[COLLECTED MATERIAL]
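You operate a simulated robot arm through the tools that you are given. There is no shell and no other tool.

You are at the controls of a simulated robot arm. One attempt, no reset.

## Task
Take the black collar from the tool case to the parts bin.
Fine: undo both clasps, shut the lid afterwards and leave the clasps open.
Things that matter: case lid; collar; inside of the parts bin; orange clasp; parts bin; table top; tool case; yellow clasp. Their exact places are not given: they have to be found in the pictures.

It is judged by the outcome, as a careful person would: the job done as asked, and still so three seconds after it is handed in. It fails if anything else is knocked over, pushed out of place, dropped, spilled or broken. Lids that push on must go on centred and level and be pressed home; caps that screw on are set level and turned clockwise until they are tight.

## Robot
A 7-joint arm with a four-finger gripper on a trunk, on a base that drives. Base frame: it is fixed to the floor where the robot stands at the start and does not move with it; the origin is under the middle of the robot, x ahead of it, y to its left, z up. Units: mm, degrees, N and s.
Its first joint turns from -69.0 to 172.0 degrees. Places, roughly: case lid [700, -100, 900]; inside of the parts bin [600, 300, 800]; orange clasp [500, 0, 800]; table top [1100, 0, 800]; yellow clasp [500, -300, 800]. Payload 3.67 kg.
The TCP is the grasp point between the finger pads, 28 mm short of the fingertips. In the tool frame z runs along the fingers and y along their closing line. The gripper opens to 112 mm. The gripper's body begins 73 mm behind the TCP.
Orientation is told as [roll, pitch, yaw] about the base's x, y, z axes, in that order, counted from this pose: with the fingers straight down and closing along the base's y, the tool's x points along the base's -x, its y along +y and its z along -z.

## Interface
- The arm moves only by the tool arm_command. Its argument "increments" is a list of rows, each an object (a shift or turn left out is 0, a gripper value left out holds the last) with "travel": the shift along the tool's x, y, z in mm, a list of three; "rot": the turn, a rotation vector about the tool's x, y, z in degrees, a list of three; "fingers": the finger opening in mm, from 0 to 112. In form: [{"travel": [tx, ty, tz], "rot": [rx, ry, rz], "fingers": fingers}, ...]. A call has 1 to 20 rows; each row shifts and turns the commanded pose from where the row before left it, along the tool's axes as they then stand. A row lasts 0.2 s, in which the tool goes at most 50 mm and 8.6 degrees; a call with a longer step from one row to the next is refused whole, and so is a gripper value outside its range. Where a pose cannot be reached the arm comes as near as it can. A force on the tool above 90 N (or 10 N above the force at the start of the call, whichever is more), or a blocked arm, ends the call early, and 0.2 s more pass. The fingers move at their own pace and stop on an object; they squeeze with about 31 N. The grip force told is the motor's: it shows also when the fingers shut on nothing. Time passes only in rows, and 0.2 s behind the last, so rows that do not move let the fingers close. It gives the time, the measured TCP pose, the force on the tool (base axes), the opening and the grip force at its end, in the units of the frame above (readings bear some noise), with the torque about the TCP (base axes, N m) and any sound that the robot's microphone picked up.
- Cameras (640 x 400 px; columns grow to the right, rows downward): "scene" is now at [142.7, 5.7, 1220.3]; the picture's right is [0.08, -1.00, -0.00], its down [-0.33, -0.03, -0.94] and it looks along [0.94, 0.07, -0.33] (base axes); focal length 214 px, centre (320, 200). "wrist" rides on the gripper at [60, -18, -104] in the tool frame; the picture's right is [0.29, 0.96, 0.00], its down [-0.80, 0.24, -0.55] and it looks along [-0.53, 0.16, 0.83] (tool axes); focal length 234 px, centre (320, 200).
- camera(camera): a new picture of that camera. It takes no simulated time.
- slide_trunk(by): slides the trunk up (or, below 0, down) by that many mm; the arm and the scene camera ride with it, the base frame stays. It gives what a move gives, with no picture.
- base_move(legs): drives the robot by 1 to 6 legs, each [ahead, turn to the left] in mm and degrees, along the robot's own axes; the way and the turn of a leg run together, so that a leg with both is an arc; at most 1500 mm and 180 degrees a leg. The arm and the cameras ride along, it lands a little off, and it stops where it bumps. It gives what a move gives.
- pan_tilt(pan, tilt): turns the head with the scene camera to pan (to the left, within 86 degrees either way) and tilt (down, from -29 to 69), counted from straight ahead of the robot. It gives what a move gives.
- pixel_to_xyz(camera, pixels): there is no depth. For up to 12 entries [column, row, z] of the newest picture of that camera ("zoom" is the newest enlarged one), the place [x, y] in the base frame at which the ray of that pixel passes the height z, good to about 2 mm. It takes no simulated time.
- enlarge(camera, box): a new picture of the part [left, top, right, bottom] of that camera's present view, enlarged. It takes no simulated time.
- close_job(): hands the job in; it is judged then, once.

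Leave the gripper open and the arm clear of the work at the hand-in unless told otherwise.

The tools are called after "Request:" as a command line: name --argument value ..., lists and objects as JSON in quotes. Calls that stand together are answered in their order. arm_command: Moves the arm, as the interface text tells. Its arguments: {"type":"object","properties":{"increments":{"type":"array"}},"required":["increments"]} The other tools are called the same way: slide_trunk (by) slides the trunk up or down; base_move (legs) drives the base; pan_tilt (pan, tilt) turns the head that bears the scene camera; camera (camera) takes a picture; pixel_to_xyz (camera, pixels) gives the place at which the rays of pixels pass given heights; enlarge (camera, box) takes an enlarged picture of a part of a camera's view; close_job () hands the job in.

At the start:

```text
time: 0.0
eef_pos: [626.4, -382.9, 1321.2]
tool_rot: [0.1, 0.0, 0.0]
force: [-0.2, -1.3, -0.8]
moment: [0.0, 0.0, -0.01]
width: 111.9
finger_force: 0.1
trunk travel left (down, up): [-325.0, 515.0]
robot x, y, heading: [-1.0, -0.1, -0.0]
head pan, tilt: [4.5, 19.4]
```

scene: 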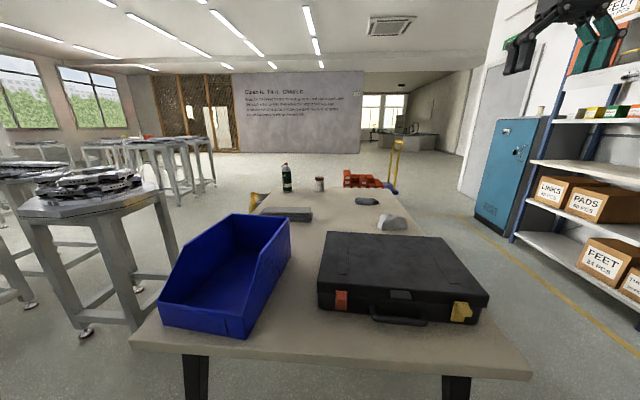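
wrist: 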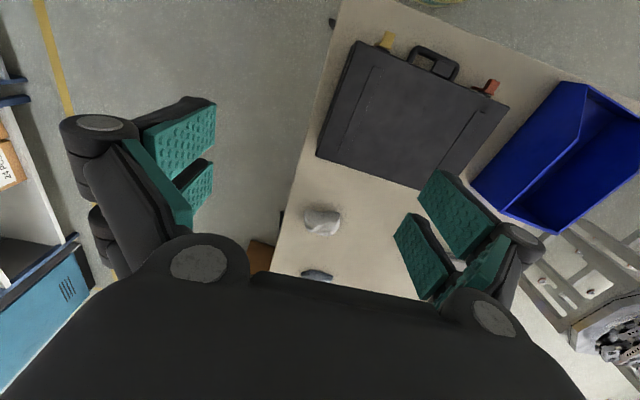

[OBJECTIVE] Scan the listing above for the word "judged" and show each line where it is found.

[RESPONSE TO THIS EXERCISE]
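It is judged by the outcome, as a careful person would: the job done as asked, and still so three seconds after it is handed in. It fails if anything else is knocked over, pushed out of place, dropped, spilled or broken. Lids that push on must go on centred and level and be pressed home; caps that screw on are set level and turned clockwise until they are tight.
- close_job(): hands the job in; it is judged then, once.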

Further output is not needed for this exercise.